I’ve learned that if one remains still during one of these floats, wild critters pay little attention. I’m sure they think the boat is just another piece of downed timber gliding through their world. Since wild hogs feed on acorns and soured hickory nuts throughout the day, we launched our little craft early in the afternoon and an occasional paddle stroke kept the boat’s bow pointing downstream. The hogs we would be hunting certainly weren’t patterned to a corn feeder on a timer; they made their living the natural way, on the abundant mast crops and tubers that grow along Catfish Creek.

This was going to be a leisurely but, as I was soon to find out, exciting float trip.

We launched the little Jon Boat at a makeshift ramp. We were traveling light with only a daypack that contained the necessary items for field dressing the porker we hoped to harvest and a cooler which contained some homemade summer sausage, cheese, crackers and water.

Once we rounded the first bend of the creek, I came to the realization that we had just left what the human race knows as civilization.

We were gliding effortlessly through a world that was ruled by the law of tooth and claw. Doc pointed out a slide where alligators entered and exited the stream. The remains of what appeared to be a deer were lying on the forest floor. Just a few scraps of hide and leg bone, but it had definitely been a whitetail. I wondered if a mountain lion took the deer down or was it killed by a pack of coyotes.

Hog wallows were a frequent sight and, at times, I could actually detect the unmistakable scent of hogs in the shallow depressions along the edge of the creek.

There was no doubt we were already in good hog country.

The thick, brush-lined creek channel we entered was opening up into a big, flat hardwood bottom. The watershed received a couple inches of rainfall the day before and Catfish Creek was out of its banks; the adjacent hardwood bottoms were covered with a foot or so of water. Hogs would be concentrated on the little points of high ground. My excitement grew with the ever-changing vista around every bend in the channel, and the serpentine route of Catfish Creek presented many new opportunities for looking ahead at totally undisturbed country.

As we rounded a sharp bend, an 8-point whitetail buck made a couple of bounds and was out of sight.

I marked the occurrence in the recesses of my mind.

Floating for hogs could also be a highly effective method of hunting deer this fall. I noted the critters we were encountering seemed much less spooky than those that are hunted in more accessible areas.

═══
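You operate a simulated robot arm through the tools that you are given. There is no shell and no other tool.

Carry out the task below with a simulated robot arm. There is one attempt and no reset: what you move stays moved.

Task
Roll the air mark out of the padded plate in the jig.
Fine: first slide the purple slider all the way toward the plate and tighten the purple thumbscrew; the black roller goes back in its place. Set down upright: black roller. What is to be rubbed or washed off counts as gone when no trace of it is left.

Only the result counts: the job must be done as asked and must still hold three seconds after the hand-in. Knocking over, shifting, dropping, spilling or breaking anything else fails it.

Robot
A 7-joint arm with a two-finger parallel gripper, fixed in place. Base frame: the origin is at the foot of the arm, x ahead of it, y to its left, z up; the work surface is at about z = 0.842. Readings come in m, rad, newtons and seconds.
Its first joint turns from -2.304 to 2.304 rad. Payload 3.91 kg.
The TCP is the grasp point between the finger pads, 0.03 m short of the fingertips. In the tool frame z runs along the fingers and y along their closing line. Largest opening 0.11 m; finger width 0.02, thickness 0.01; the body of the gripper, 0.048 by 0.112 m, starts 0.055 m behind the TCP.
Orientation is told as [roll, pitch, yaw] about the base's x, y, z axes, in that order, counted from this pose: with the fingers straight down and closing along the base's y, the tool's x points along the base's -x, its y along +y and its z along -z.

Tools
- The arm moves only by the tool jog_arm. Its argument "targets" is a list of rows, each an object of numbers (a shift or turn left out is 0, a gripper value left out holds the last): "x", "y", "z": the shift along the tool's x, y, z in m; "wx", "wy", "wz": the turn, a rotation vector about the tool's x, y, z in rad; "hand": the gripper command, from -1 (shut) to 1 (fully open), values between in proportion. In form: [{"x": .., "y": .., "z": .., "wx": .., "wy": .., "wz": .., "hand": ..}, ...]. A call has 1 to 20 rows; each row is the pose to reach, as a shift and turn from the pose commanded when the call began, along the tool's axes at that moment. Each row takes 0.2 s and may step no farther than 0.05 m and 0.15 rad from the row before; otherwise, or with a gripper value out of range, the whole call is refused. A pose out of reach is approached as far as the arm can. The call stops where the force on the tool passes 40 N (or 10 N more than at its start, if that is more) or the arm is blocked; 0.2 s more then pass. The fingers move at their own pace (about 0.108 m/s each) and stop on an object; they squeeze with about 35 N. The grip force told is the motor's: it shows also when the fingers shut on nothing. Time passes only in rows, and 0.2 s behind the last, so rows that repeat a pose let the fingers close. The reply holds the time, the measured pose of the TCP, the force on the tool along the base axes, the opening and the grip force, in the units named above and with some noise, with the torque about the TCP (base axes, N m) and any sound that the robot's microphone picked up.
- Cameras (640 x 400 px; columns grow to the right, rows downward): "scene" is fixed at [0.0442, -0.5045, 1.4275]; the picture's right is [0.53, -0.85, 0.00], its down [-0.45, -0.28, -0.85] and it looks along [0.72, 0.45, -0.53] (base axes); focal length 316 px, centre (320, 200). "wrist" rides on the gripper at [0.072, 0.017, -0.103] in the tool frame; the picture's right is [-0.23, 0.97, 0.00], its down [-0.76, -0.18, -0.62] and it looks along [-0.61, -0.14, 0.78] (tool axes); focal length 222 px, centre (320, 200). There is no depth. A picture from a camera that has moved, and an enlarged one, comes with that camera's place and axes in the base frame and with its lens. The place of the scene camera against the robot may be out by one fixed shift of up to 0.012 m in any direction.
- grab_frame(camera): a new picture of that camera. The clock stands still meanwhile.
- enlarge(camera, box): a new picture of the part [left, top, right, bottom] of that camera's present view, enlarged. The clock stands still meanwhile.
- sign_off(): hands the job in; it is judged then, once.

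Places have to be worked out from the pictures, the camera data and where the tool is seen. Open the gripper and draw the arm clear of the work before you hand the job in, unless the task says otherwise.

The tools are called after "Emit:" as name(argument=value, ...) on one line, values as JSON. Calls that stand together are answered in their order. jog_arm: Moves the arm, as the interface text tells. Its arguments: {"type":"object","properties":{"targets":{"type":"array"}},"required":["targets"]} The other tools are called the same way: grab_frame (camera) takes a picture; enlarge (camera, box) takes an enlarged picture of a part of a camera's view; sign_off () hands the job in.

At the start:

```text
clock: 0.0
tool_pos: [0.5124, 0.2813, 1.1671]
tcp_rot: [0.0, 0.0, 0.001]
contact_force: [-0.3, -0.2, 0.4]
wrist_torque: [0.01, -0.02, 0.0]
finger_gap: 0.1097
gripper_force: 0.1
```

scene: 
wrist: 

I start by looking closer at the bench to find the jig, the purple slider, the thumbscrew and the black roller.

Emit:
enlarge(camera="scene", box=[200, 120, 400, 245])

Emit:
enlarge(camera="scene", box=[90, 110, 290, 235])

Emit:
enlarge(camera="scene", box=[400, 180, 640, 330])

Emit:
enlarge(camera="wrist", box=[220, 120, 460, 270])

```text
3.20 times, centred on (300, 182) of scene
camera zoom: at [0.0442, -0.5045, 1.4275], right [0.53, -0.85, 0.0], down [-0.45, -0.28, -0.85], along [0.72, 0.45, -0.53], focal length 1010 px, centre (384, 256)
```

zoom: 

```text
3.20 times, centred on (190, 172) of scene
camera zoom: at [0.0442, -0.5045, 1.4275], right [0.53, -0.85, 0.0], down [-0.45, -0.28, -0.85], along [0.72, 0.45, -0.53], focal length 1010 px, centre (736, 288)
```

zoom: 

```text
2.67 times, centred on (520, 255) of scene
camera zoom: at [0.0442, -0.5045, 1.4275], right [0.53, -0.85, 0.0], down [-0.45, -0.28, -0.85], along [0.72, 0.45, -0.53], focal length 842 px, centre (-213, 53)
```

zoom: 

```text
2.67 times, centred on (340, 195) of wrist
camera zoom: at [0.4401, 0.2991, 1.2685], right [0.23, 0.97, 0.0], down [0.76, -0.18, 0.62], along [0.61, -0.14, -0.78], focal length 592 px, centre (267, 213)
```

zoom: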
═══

With a strong current around the creek bends, Doc was busy keeping the little boat’s nose pointed downstream. Just as we approached a sharp bend, the current pushed the boat alongside a downed treetop; the scratching sound caused a monster boar to get to his feet and make tracks for the timber. The big black hog was no more than 30 yards from us when he spooked and, for a second, I thought I might be able to take him. As luck would have it, the boar took a sharp turn to the right just before reaching the little opening. I could see his ivory cutters protruding from either side of his head as he bounded through brush, leaving a spray of water two feet high in his wake.

“If that won’t get your adrenaline going, nothing will,” Doc said.

The current pushed us along for what we hoped would be another close encounter. I vowed to be ready next time. It’s amazing just how fast a big, heavy boar can transition from a resting position into high gear in the blink of an eye.

We floated the next couple miles without sighting a hog.

We did hear them squealing back in the brush on a couple occasions. Near the end of our float, about a half-mile from our takeout spot, another nice boar (this one black with white shoulders) bounded up from the creek’s edge on the right side of the boat. Like the black hog, he didn’t present a clear shot.

Doc decided it was time to nose the boat up to the bank.

We left Big Woods planning another float for hogs when the creek was within its banks. Doc has floated this section of his ranch on many occasions and noted that he has never failed to see hogs.

“It’s not uncommon to get within bow range of 20 or 30 hogs on a float when the bottoms are dry.” he said.